Page excerpt:

## BEGIN

A
GRAFIA PARA NADA
Victor
da Rosa
O
escritor Roland Barthes se dizia um "pintor de domingo". Segundo
seu biógrafo, Louis-Jean Calvet, Barthes começa a se dedicar
à pintura após uma viagem que faz ao Marrocos e Japão, no
início da década de 70, pois descobre nesses países uma prática
de escrita que arremessa o sujeito na pura fruição da materialidade,
na superfície sem fundo das coisas, enfim, uma prática que
não "caia diretamente na armadilha da linguagem" - nesses
países, escreve Calvet, o escritor "descobrira uma espécie
de prolongamento da escritura, transmutação dos movimentos
da mão que formam letras: a caligrafia".
Barthes
chegou a realizar duas exposições em vida, em 1976 e 1977,
e deixou em torno de 150 "grafias", datadas e numeradas -
"desenho? pintura, grafismo? O que faço não tem nome; é mais
da ordem do colorir, do grafite", escreve Barthes, em pequeno
texto presente em um de seus inéditos recentemente publicado
no Brasil, "Imagem e Moda". Costumava desenhar sobre
os papéis de carta do Collège de France, talvez em
intervalos de cursos, momentos de descanso, e ficava surpreso
quando as visitas se mostravam interessadas em suas composições.
"É muito fácil fazer", dizia, "basta deixar correr o lápis
sobre a folha do papel". Entretanto, não hesitava em imprimir
reproduções nas capas de alguns de seus livros e falar sobre
elas em ensaios e seminários.
Em
seu livro "Roland Barthes por Roland Barthes", o escritor
também imprimiu algumas reproduções, geralmente com pequenos
comentários ao lado - "... o significante sem significado",
"desperdício", "a grafia para nada". A grafia, em Barthes,
pode ser lida como uma prática de isenção de sentido, um puro
deslizamento na superfície mesmo do papel, na cor - "se eu
fosse pintor, pintaria somente cores: esse campo também me
parece liberado da Lei". Barthes pinta - ou seria melhor dizer:
traça, rabisca, encena? - não para construir sentido e provocar
interpretação, mas para fazê-lo vacilar, torná-lo vazio mesmo,
pois atrás de sua superfície só existe um gesto, o corpo que
produz movimento, pulsão de desejo: enfim, a encenação de
um esquecimento.

## END

Source material:
## BEGIN

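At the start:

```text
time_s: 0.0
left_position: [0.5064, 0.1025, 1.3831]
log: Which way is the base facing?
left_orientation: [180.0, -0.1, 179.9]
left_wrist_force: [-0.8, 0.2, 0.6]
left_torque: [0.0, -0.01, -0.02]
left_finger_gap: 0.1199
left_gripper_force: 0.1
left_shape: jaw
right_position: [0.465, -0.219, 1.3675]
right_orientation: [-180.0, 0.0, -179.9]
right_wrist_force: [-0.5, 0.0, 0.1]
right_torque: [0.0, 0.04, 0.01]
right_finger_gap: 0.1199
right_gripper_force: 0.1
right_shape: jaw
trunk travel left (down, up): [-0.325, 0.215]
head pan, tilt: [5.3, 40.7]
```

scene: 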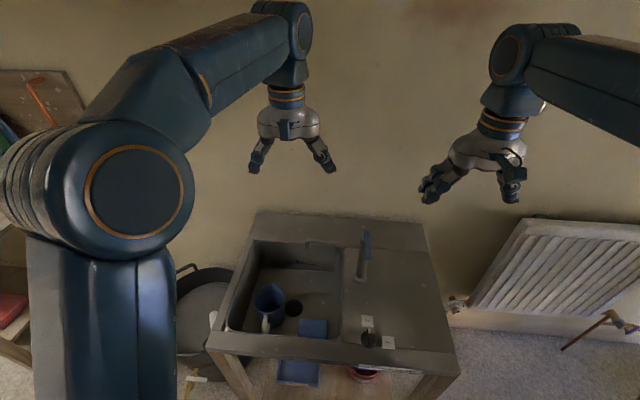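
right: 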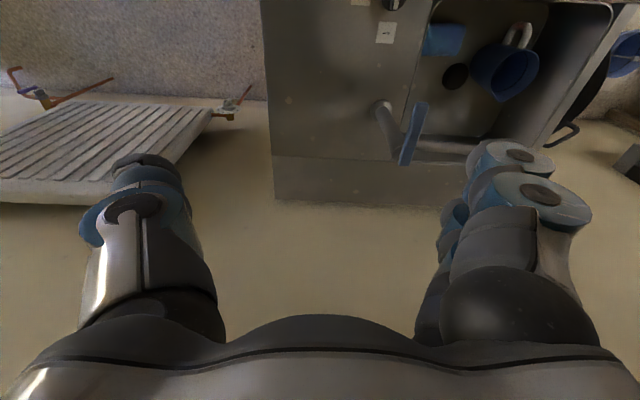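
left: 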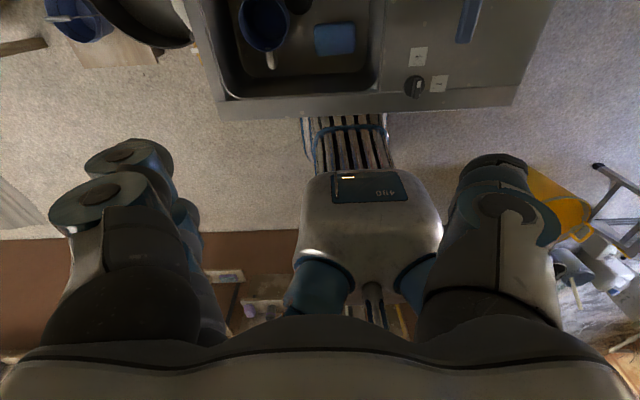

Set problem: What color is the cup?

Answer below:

## END

Set problem: Supply the part of the page excerpt that comes after its last sentence.

Answer below:
O
desperdício, o dispêndio, é também o gesto possível para uma
teoria do prazer. O traço de Barthes, dessa maneira, é puro
gasto de energia, movido somente pela pulsão do corpo - tudo
aquilo que derrama, que suspende, e se perde, "que cai sobre
alguma coisa". Sua pintura é a queda suave da cor sobre o
papel, seu desperdício e seu prazer - "Onde ler a idéia de
uma sexualidade feliz, (...) suave, sensual? Na pintura, ou
ainda melhor: na cor". Pois a cor, para o escritor, é também
uma idéia - uma idéia sensual.
A
teoria do prazer, em Barthes, é uma teoria da materialidade,
da cor e do traço - onde o texto, tecido e superfície, trabalha
através de um entrelaçamento infinito, sem nunca chegar até
qualquer ponto de apoio: nenhuma verdade é oculta. Em Barthes,
não há profundidade, mas intensidade e calor - fricções na
superfície, pois só existe superfície. Daí é possível ver
suas grafias como "atos de linguagem", e não como representação,
sentido - não há enigmas a decifrar, interpretações a fazer.
Diz o escritor, em "O prazer do texto": "(...) aquilo
que o prazer suspende é o valor: significado: a (boa) Causa",
pois "o prazer do texto é isto: o valor passado ao grau suntuoso
do significante". Seus grafismos são, dessa maneira, a fuga
de uma boa Causa.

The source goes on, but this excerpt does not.